> Required work: Find each line holding "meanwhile" and copy it out.

──────── Information provided

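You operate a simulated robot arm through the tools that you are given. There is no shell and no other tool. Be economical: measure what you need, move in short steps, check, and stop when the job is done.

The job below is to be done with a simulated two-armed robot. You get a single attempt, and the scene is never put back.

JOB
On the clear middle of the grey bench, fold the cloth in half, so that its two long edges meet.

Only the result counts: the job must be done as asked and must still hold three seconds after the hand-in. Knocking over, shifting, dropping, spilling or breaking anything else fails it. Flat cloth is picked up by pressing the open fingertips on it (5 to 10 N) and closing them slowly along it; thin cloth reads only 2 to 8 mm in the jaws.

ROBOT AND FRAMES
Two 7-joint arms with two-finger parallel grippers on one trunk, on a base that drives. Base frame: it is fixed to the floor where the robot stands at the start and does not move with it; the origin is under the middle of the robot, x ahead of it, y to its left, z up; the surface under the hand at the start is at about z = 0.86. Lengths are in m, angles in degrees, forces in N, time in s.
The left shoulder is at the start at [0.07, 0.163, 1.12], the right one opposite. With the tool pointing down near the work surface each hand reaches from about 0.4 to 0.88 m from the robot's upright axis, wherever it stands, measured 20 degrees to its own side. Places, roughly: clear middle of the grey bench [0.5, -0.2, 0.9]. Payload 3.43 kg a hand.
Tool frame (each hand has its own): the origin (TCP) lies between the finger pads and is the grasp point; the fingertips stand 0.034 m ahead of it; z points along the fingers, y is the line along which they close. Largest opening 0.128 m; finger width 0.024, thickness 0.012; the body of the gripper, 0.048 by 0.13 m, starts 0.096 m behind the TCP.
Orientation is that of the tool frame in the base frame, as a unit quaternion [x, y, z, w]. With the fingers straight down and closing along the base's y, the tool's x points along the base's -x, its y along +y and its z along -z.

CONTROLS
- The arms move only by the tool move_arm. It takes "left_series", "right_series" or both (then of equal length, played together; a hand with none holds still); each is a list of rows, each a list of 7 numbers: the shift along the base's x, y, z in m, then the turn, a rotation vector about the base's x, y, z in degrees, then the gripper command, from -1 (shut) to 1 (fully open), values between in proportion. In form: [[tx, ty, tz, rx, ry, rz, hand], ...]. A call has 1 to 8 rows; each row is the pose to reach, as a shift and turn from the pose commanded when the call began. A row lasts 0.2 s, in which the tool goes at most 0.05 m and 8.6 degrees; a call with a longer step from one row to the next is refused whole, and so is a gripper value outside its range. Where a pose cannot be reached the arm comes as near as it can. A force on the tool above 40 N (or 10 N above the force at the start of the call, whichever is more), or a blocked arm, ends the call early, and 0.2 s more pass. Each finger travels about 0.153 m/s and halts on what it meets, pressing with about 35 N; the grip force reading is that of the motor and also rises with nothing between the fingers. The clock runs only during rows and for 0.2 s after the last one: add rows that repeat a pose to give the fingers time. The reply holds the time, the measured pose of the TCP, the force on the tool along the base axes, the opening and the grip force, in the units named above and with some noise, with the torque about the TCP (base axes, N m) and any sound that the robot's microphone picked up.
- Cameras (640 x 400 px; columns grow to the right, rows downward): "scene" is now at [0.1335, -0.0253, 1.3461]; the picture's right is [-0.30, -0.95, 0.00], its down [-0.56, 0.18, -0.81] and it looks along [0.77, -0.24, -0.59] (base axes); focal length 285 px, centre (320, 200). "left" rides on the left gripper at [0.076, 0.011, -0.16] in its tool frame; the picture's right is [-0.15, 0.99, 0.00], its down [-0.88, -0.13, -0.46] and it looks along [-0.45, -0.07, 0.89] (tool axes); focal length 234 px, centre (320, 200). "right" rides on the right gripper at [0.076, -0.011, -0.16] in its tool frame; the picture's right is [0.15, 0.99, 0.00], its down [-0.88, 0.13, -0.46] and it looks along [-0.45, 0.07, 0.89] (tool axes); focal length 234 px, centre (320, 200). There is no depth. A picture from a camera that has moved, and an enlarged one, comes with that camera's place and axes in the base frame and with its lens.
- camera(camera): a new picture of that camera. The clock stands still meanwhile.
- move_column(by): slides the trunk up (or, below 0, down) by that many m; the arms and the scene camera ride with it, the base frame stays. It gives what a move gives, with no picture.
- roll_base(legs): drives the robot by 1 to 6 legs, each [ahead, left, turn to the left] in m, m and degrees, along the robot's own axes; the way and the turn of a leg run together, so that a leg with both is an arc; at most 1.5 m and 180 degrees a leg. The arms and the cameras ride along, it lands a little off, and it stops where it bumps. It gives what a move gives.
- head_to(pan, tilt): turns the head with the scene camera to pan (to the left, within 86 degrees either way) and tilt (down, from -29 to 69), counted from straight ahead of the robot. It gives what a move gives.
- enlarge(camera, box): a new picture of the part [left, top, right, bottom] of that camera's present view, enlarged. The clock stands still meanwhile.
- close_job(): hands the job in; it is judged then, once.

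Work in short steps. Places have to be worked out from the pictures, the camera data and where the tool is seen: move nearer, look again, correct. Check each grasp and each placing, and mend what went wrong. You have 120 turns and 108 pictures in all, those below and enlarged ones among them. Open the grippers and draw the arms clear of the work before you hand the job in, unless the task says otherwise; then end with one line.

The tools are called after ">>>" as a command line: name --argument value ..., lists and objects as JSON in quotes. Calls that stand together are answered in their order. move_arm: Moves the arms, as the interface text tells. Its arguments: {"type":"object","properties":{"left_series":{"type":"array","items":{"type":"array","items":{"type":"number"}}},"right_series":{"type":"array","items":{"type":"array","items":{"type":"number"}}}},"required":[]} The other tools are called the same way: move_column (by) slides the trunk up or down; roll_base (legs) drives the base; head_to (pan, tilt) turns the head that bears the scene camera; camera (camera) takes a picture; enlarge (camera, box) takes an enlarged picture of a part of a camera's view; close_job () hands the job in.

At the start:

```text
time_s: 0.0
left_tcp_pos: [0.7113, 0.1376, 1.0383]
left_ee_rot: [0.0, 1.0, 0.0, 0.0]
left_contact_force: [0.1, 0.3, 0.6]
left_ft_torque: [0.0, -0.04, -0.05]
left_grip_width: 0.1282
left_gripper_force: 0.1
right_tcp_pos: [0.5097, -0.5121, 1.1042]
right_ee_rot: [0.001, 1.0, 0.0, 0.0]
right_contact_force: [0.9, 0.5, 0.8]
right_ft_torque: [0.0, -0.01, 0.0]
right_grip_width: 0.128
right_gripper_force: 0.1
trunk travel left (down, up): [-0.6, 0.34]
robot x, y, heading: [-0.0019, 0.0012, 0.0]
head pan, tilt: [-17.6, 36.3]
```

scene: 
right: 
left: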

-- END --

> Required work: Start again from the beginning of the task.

────────────────

> Response to the exercise:
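- camera(camera): a new picture of that camera. The clock stands still meanwhile.
- enlarge(camera, box): a new picture of the part [left, top, right, bottom] of that camera's present view, enlarged. The clock stands still meanwhile.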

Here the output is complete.